ECLI:NL:GHAMS:2020:1147
Gerechtshof Amsterdam
- Hoger beroep
- Rechtspraak.nl
Niet-ontvankelijkheid van de verdachte in hoger beroep na erkenning van het feit en geen ingediende grieven
In deze zaak heeft het gerechtshof Amsterdam op 11 februari 2020 uitspraak gedaan in hoger beroep tegen een vonnis van de politierechter in de rechtbank Amsterdam, dat op 4 oktober 2016 was gewezen. De verdachte, geboren in Italië in 1979, had hoger beroep ingesteld tegen het eerder genoemde vonnis. Tijdens de zitting in hoger beroep heeft de verdachte erkend het ten laste gelegde feit te hebben begaan en verklaard zich te kunnen verenigen met het vonnis van de politierechter. Er is geen schriftelijke grieven ingediend door of namens de verdachte, wat een belangrijke factor was in de beoordeling van de ontvankelijkheid in het hoger beroep.

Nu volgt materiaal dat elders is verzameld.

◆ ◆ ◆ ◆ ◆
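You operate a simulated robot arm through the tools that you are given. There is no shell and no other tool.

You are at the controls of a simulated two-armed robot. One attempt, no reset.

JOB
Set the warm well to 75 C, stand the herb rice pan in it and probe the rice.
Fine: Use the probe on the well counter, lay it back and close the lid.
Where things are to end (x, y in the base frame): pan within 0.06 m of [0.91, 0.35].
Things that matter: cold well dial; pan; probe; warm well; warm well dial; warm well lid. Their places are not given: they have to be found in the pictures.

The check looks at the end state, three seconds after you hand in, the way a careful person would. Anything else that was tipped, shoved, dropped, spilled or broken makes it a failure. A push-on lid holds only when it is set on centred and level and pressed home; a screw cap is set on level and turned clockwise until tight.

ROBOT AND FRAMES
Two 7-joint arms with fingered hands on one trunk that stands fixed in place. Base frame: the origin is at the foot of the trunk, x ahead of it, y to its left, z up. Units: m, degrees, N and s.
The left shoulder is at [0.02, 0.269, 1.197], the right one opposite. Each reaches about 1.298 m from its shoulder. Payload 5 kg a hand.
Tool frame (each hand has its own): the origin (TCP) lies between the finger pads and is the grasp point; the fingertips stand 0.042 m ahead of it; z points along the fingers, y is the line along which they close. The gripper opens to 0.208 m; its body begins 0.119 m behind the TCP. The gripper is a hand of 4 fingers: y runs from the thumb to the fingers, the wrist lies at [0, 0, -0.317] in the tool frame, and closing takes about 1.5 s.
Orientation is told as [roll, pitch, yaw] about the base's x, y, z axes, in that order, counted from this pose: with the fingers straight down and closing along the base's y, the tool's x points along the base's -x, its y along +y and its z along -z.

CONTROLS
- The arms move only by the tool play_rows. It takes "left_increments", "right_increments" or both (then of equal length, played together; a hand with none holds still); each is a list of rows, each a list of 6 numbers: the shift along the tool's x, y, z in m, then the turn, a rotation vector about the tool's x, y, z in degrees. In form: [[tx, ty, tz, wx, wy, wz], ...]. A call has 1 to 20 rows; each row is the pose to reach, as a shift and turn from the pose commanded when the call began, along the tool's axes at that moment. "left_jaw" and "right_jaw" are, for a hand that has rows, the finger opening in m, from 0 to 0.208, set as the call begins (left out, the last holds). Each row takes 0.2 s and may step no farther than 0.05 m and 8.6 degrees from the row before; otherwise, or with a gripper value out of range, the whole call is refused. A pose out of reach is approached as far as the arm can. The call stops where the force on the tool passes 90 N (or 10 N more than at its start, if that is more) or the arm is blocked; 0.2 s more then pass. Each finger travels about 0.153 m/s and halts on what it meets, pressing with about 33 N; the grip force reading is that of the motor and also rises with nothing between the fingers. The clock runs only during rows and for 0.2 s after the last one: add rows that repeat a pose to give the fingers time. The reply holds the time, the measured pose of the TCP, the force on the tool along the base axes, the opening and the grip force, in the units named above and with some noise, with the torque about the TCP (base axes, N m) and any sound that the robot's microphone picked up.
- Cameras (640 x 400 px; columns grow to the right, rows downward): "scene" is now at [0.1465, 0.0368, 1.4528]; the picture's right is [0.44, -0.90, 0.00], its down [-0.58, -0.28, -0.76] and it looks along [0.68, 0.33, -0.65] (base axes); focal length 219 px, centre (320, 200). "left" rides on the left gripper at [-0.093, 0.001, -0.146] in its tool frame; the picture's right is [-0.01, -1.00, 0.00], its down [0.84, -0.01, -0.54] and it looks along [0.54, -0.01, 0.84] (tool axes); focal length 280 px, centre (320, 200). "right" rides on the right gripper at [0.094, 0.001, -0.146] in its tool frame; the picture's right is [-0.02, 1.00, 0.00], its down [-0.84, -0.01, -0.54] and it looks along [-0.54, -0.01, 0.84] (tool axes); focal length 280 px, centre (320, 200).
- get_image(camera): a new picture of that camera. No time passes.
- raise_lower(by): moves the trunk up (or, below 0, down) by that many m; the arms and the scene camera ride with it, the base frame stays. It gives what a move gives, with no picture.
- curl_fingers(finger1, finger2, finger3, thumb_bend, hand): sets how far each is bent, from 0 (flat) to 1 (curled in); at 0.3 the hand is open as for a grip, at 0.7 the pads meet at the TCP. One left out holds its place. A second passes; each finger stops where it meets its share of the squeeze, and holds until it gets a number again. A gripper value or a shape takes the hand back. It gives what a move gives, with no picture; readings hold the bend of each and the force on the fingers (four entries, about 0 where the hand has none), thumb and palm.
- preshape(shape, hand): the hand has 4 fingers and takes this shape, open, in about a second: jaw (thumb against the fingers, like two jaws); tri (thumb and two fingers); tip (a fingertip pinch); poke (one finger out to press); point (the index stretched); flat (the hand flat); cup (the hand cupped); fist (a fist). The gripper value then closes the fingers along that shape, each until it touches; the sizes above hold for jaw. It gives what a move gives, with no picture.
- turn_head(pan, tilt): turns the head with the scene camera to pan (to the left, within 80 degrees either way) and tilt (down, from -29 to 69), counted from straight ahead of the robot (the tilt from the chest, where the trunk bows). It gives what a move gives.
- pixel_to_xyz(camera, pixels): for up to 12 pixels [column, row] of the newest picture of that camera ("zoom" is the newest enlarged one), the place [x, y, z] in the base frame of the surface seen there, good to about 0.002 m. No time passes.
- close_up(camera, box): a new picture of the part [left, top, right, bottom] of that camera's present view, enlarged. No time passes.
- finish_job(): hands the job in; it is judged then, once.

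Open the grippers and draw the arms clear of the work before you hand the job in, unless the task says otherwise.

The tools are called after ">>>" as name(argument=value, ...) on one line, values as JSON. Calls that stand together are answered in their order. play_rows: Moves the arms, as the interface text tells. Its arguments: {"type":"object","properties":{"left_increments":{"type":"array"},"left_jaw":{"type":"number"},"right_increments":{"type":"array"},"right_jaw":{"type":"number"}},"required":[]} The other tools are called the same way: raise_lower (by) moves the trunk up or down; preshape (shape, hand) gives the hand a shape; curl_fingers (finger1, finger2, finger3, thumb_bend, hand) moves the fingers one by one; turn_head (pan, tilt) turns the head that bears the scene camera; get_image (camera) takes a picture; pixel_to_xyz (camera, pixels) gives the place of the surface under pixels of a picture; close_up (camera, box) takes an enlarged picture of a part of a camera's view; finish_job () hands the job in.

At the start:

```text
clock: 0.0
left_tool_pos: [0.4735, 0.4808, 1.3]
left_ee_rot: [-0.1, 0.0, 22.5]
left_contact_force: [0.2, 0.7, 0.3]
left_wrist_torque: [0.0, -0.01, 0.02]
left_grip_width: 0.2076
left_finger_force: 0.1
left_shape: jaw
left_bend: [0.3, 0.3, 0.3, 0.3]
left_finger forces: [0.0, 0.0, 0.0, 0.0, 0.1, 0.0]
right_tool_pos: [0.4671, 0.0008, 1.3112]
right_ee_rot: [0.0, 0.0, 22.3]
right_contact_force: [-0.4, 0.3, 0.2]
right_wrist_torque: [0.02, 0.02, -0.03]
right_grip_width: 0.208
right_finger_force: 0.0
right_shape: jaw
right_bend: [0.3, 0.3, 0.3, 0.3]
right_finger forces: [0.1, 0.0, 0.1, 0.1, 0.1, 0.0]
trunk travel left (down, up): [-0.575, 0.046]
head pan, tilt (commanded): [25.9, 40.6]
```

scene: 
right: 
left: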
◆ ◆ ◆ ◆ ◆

Het hof heeft vastgesteld dat er geen rechtens te respecteren belang is dat zou pleiten voor een verder onderzoek in hoger beroep. Gezien het bepaalde in artikel 416, tweede lid, van het Wetboek van Strafvordering, heeft het hof besloten de verdachte niet-ontvankelijk te verklaren in het hoger beroep. De beslissing is genomen door de meervoudige strafkamer van het gerechtshof, waarin drie rechters zitting hadden. Het arrest is uitgesproken op de openbare terechtzitting van 11 februari 2020, waarbij de griffier ook aanwezig was. Het hof heeft de verdachte dus niet-ontvankelijk verklaard, wat betekent dat het hoger beroep niet verder in behandeling wordt genomen.